I said jointed previously, but maybe that's not necessary. Ice is essentially fluid, as it occurs naturally under the pressure 30 paces down in a glacier. The shape is still unnatural, and it still needs Rego to make it move with the wearer, but the rest may be natural.

I still do not like the ideas to keep soak down. A one-foot layer of ice is never going to allow comfort and agility, and a wafer-thin sheet of ice will not offer much protection. All the attempts to explain low load seem to be playing a numbers game, overruling any plausible and entertaining narrative about the ice-clad warrior.

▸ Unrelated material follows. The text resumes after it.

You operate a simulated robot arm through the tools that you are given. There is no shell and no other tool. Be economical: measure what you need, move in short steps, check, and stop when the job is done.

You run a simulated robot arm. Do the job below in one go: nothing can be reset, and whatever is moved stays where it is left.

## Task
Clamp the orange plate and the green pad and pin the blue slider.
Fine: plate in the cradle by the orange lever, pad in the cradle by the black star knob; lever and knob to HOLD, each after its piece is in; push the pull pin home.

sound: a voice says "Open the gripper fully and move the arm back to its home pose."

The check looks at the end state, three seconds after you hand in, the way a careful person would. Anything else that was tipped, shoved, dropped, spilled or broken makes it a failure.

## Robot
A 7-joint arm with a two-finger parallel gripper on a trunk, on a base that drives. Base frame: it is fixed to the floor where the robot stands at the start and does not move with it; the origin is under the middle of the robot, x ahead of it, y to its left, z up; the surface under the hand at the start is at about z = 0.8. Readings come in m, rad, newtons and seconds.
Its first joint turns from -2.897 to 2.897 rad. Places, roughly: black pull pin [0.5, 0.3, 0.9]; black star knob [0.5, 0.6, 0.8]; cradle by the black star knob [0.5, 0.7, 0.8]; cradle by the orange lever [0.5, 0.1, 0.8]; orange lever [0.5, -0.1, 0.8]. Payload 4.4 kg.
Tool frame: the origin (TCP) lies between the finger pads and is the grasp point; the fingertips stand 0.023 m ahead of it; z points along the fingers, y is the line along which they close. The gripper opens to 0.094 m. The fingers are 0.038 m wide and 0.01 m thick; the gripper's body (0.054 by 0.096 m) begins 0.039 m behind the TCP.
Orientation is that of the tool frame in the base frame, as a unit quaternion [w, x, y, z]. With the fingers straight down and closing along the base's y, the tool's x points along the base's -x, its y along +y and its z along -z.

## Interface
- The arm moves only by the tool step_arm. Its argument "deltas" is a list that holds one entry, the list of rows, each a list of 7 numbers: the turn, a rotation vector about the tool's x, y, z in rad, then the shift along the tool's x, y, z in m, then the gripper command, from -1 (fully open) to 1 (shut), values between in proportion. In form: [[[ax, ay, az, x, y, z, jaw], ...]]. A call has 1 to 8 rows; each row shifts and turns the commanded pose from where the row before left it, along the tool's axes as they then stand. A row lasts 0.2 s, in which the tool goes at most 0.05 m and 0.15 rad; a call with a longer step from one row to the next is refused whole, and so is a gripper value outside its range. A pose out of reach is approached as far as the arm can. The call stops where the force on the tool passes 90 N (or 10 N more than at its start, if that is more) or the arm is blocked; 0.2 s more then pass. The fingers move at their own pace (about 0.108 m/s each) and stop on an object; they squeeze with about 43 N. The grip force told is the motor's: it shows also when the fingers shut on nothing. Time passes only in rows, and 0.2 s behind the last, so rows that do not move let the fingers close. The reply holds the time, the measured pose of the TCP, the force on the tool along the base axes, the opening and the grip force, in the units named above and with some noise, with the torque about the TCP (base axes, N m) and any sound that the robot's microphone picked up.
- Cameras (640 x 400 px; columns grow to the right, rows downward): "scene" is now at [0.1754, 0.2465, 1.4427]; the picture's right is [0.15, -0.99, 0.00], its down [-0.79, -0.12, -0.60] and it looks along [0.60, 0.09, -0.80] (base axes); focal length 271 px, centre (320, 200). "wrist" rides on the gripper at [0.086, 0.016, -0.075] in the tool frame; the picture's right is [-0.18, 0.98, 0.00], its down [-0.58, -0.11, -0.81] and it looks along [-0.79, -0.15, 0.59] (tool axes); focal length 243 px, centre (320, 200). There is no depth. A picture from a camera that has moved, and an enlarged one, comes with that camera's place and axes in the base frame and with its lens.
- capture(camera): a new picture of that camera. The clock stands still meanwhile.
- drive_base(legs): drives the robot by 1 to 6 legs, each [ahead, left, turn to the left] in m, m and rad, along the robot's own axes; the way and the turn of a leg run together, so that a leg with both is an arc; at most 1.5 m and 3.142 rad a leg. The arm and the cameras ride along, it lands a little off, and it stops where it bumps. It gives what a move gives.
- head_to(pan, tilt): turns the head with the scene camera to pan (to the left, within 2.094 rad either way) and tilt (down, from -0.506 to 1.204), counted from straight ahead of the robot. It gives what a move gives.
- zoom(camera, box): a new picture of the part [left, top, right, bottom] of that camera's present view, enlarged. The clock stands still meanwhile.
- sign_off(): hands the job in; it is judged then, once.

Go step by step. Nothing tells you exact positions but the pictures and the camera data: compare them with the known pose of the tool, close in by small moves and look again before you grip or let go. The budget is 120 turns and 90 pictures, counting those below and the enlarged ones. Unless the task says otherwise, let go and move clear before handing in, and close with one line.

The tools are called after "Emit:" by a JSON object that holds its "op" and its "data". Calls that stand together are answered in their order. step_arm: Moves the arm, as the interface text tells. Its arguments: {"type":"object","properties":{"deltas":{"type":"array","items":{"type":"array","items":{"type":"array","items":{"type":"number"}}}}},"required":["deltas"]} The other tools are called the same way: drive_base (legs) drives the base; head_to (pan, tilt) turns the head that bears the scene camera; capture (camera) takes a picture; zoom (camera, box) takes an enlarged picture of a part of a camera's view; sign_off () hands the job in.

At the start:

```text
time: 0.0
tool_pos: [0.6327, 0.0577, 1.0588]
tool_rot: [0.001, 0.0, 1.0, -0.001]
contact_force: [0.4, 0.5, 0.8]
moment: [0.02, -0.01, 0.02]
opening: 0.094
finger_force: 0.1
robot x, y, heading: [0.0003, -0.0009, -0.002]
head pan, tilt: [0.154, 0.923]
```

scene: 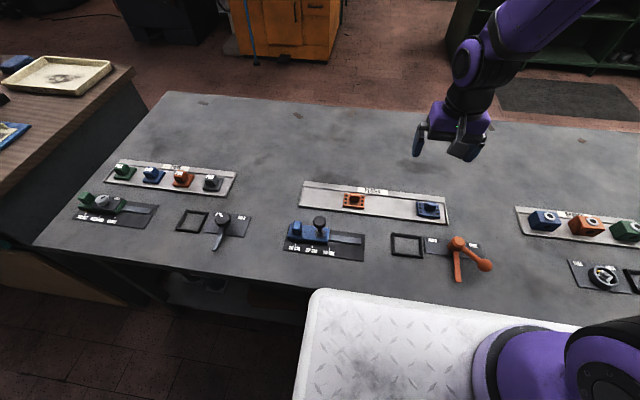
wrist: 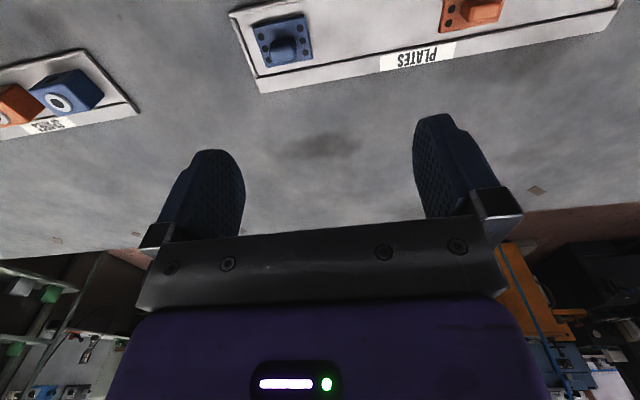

For the same ease factor, that's way better than you can get by CrTe(An) a full suit of scale armor. The scale armor would give Protection (not Soak) 7 with a Load of 7. You're managing better than this with EF 6+. You can't do much better for Protection without top-of-the-line armor. Meanwhile, while you say the "armor is bulky," you've really made it not bulky armor. At worst it's less bulky than nearly all full suits, and certainly less bulky than any armor providing nearly that Protection; at best you're at the bulkiness of a weightless, tailored suit of armor. So where is the bulkiness of the "6 inches think" showing up? Finally, while I get that ice blocks vision less than steel, even the clearest of ice at 6" thick will mess with your vision some, and certainly with your hearing.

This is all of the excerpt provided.